Também nesta situação, o pastor não esgotou as suas possibilidades de discernimento. Porque é precisamente neste caso que se abre o espaço para uma avaliação que, sem afetar a validade do vínculo pré-existente, reconheça as circunstâncias subjetivas particulares, e valorize uma experiência real de fracasso do vínculo. Isto, evidentemente, não pode ser apenas para situações adquiridas – ou seja, para casais que já estão na condição de ter contraído um vínculo civil e que possam ser readmitidos à comunhão eclesial. Aplica-se também àqueles que se encontram em condição de “passagem” e optaram por dar à nova união a única forma jurídica possível, ou seja, a civil. Em alguns casos, como parece ser o caso aqui apresentado, o pastor pode julgar que a união matrimonial de direito civil é “o bem possível” para o novo casal. Nesse caso, e somente nesse caso, não haveria grande dificuldade em admitir que, se é um “bem”, esse bem pode ser “abençoado”, também eclesialmente, apesar de não se tratar do sacramento do matrimónio, mas somente do matrimónio civil. De facto, não é impossível que a Igreja, em certas circunstâncias, possa reconhecer que o casamento civil, quando é o único caminho possível, represente, em si mesmo, um bem para o casal.

Para superar esta divergência, parece-me necessário valorizar a afirmação clara com que a Exortação Apostólica Amoris Laetitia supera aquele princípio do século XIX que afirma que, em matéria matrimonial, a forma jurídica-canónica objetiva tende a identificar o bem do sujeito e, portanto, também a vontade de Deus. Segundo essa mentalidade, que hoje ainda nos afeta, mesmo que de boa fé, fazer um qualquer gesto que revele “assentimento” ao matrimónio civil – por parte de um ministro da Igreja – aparece como causa de escândalo e de desorientação para o povo de Deus. A isto deve ser acrescentado um outro fator, que afeta fortemente as nossas reações: a perda do “sentido de medida”. Um casal que pede a “bênção das alianças”, se o faz com o sentido da própria limitação, com modéstia e pacatez, não pede um “sacramento clandestino”, não quer “escapar”, não quer “contornar a lei”, mas quer ver que aquele bem – aquela parte, pequena ou grande, de bem – que está prestes a viver, seja reconhecido e partilhado. Para abençoar as alianças não se chama o “funcionário público eclesiástico”, mas aquele presbítero que permanece sempre não só sacerdote e rei, mas também profeta. É preciso um profeta para reconhecer o bem onde ele se apresenta, mesmo quando não tem todos os perfis “regulares” e selos de garantia. Quando um homem e uma mulher, que carregam aos ombros uma história complexa, chegam à decisão de casar civilmente, este é um acontecimento que, sob certas condições, a Igreja pode reconhecer e com o qual pode alegrar-se. Quando se torna claro que o sacramento do matrimónio e a bênção das alianças são duas “formas litúrgicas” diferentes, nenhum pároco pode ser obrigado a abençoá-las, mas nenhum pároco deve sentir-se impedido de o consentir, quando está convencido de que o bem em jogo é maior do que a parte de fragilidade e de mal que marcou a história de um ou de ambos os cônjuges.
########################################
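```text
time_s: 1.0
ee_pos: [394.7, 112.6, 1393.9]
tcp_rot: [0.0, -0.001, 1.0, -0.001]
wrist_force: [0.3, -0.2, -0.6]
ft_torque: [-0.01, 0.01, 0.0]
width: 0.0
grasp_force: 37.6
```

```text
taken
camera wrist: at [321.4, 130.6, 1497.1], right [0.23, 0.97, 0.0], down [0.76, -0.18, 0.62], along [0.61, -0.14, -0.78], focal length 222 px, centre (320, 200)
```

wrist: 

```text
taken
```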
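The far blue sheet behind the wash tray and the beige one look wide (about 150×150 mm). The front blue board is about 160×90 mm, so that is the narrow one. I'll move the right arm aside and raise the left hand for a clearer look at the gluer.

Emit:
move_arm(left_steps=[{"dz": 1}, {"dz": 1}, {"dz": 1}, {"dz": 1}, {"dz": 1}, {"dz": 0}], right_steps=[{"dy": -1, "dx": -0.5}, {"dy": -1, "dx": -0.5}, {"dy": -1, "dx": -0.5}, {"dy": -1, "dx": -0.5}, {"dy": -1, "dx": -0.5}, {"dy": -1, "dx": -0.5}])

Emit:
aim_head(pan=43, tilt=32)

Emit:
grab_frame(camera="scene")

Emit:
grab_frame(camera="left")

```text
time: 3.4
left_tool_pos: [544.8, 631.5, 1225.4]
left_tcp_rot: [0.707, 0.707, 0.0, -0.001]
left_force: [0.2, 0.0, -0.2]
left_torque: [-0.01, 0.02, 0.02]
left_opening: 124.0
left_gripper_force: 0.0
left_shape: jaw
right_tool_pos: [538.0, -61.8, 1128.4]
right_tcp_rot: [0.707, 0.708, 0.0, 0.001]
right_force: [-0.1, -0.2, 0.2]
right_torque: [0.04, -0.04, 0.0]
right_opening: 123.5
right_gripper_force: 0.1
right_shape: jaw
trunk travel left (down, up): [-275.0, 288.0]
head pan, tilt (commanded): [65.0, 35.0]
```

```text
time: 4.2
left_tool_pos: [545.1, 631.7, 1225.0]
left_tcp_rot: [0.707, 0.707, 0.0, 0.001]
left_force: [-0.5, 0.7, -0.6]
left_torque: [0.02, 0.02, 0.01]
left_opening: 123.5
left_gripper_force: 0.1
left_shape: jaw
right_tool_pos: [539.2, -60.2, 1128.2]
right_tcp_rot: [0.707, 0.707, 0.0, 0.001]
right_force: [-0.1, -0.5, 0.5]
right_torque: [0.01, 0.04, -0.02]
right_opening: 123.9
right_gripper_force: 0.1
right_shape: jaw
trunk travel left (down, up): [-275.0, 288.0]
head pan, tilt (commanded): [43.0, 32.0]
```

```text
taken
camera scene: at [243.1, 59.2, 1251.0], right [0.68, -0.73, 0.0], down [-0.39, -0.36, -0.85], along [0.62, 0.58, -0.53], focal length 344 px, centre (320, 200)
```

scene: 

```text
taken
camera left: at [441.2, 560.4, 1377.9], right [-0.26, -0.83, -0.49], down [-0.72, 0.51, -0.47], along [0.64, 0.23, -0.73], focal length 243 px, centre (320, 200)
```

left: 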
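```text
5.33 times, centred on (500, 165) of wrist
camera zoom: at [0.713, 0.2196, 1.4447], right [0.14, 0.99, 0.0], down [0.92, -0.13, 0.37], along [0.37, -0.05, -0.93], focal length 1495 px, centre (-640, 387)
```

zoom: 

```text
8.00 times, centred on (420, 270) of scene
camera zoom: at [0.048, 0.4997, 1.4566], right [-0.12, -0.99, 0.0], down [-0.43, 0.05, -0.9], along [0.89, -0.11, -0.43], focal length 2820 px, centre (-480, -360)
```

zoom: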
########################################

O princípio do escândalo não reside tanto na “bênção” casual de cada realidade, mas talvez mais na nossa incapacidade de dar voz, palavra e forma às pequenas ou grandes “porções de bem” que redimem e reanimam a vida de mulheres e homens. Os novos começos são reais. Que a Igreja não os subordine simplesmente a um regime jurídico abstruso, mas que os encontre direta e francamente, como realidades inevitáveis, não é um limite do nosso tempo. Respeitar os tempos da vida dos homens e das mulheres implica muitas vezes aceitar que a Igreja fale, antes de mais nada, na língua simples do louvor, do agradecimento e da bênção. A Igreja sabe que pode falar a linguagem eucarística quando vive no coração da sua intimidade com o Senhor. Mas pode também falar todas as línguas da bênção, do louvor e da graça quando encontra aqueles que estão, não no centro, mas ao longo do caminho, ou mesmo nas margens ou na periferia. A bênção é uma linguagem clássica da periferia eclesial. A Igreja não só pode, mas deve usá-la precisamente para reconhecer que, mesmo na ausência do bem maior, um pequeno bem possível, quando é reconhecido com benevolência, pode abrir caminhos e reconciliar corpos. Assim poderiam fazer os não raros profetas da vida futura, mal compreendidos pelos não poucos profetas de certa desgraça.